There is however, a different quality to this ending. There is a gentleness, a calm, and a quicker restoration of peace.

In the past I have shared this metaphor when I am sitting with a family following the loss of an elder. Often it comes up when someone had pre-planned for a somewhat elaborate funeral with catering and flowers, only to discover that there aren’t many folks left to attend.

I might say something along the lines of “some of us are lucky to live long enough that there’s no one left to come to our funeral”. Then I might deploy the boulder metaphor.

It is my hope that the planning I have done will help to restore calm after my death. That the plans I have in place and the work I have done to communicate my wishes are kind of like giving my family a towel or a bit of sunshine to dry off in.

At the end of the day we do not get to choose our endings, they come to us when it is time whether we are a mountain-sized boulder or a pea-sized pebble.

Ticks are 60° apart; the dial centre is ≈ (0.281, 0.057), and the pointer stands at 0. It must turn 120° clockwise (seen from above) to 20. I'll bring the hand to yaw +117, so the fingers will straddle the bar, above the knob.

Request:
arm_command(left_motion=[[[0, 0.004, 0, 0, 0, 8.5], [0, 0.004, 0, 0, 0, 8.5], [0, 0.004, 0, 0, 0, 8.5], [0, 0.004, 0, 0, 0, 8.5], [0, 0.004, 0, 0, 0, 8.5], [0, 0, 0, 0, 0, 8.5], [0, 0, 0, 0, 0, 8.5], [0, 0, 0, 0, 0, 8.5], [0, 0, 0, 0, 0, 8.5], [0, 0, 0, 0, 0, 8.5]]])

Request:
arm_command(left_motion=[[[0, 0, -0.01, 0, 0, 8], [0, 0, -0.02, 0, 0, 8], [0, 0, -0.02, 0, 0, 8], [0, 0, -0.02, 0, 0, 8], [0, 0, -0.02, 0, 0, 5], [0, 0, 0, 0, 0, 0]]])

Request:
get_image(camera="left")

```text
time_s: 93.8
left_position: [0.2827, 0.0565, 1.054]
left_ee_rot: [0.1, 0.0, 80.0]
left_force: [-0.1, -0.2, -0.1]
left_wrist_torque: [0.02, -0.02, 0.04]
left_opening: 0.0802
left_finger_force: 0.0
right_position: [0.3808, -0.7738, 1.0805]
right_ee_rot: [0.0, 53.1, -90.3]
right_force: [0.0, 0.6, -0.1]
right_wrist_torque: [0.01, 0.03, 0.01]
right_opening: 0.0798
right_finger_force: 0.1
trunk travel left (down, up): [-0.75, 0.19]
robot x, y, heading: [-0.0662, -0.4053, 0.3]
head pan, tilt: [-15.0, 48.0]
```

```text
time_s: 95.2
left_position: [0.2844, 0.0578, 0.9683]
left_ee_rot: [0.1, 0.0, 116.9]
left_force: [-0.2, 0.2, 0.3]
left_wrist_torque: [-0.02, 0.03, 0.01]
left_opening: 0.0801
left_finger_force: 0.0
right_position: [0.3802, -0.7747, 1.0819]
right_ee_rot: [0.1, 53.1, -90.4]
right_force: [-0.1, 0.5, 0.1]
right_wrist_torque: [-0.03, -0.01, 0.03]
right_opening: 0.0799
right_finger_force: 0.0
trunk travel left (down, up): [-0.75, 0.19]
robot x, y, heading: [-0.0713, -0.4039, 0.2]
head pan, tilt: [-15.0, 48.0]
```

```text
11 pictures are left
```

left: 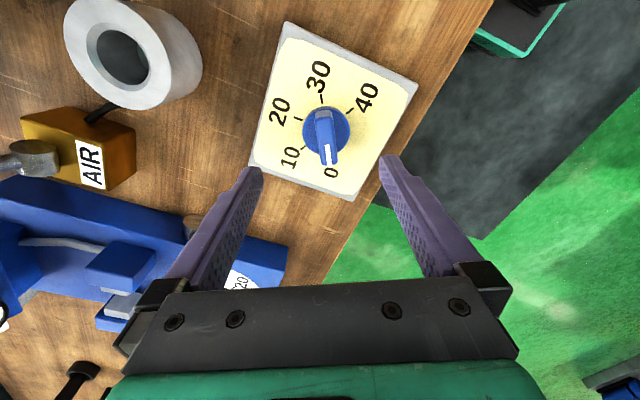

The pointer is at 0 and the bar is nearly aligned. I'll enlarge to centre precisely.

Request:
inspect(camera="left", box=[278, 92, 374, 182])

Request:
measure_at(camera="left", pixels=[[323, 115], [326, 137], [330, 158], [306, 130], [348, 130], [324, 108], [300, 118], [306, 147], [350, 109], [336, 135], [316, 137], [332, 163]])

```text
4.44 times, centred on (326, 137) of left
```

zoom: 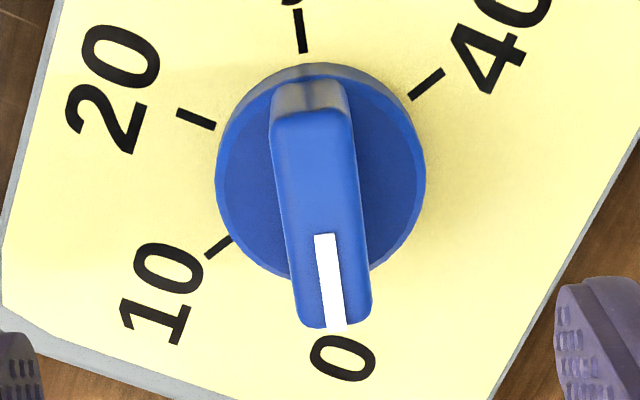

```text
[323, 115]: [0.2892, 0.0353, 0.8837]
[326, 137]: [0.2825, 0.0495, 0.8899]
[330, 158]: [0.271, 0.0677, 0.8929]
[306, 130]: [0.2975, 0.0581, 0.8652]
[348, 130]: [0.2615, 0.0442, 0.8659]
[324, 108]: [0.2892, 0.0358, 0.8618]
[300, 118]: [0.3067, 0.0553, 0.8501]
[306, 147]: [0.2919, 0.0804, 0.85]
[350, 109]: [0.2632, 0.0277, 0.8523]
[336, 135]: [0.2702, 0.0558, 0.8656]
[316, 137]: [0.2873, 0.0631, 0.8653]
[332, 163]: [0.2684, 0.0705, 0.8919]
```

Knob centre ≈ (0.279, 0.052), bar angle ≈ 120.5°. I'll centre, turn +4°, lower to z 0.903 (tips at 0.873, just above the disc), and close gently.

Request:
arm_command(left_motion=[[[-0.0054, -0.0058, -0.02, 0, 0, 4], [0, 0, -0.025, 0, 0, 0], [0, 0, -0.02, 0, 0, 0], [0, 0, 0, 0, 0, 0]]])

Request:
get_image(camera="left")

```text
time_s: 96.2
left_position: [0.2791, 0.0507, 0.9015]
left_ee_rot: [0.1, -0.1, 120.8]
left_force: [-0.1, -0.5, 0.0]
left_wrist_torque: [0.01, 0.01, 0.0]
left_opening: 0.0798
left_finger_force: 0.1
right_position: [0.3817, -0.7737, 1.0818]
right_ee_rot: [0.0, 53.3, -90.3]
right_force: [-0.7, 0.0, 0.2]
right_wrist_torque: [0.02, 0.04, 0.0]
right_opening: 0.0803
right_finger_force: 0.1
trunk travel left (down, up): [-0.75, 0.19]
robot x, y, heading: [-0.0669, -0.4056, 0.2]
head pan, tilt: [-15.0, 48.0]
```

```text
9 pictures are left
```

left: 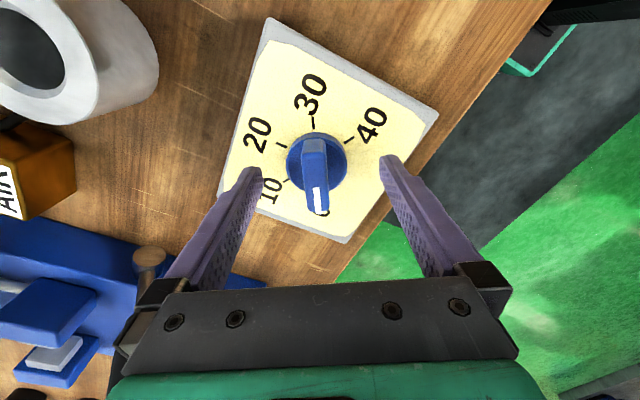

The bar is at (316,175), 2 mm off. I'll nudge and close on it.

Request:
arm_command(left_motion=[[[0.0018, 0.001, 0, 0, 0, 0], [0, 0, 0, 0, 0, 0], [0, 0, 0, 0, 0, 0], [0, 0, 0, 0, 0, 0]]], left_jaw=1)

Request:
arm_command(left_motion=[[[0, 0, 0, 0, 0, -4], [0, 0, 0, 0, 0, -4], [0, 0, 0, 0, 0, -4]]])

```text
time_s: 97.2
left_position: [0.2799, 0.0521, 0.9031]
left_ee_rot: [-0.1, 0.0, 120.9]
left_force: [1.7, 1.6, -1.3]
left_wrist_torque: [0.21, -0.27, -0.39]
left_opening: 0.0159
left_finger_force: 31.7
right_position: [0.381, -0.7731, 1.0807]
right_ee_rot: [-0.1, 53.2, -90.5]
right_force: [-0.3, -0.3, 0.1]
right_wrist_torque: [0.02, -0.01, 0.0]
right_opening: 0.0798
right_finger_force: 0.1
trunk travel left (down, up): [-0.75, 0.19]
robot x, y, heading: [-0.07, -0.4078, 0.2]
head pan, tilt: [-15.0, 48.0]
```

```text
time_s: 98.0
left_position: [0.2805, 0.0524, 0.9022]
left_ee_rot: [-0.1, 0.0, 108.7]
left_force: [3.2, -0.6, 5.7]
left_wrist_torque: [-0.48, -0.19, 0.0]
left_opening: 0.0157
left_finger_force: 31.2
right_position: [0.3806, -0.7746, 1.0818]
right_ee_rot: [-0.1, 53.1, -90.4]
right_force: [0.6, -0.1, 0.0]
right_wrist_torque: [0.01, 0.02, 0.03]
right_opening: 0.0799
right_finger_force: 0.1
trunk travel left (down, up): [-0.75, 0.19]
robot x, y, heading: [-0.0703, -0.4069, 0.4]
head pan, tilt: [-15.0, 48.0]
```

I suppose that it came to me to share this today because it is the beginning of a new year. A year where we will all be tumbling and rolling and hitting unanticipated bumps along the way. It feels good to remind myself that I am on a journey determined by fate and gravity.

This is also the first post I am sharing as an audio file as well. My style of writing may not feel overly readable for some, I am admittedly quite wordy and often reverse the format of my sentences from what is supposedly correct. This is feedback I received often in university anyhow. I hope that it conveys well via audio, at least.

That is it for now.

Happy new year to my fellow boulders, pebbles, and jagged rocks. May your path be rocky and your landing calm and resolute.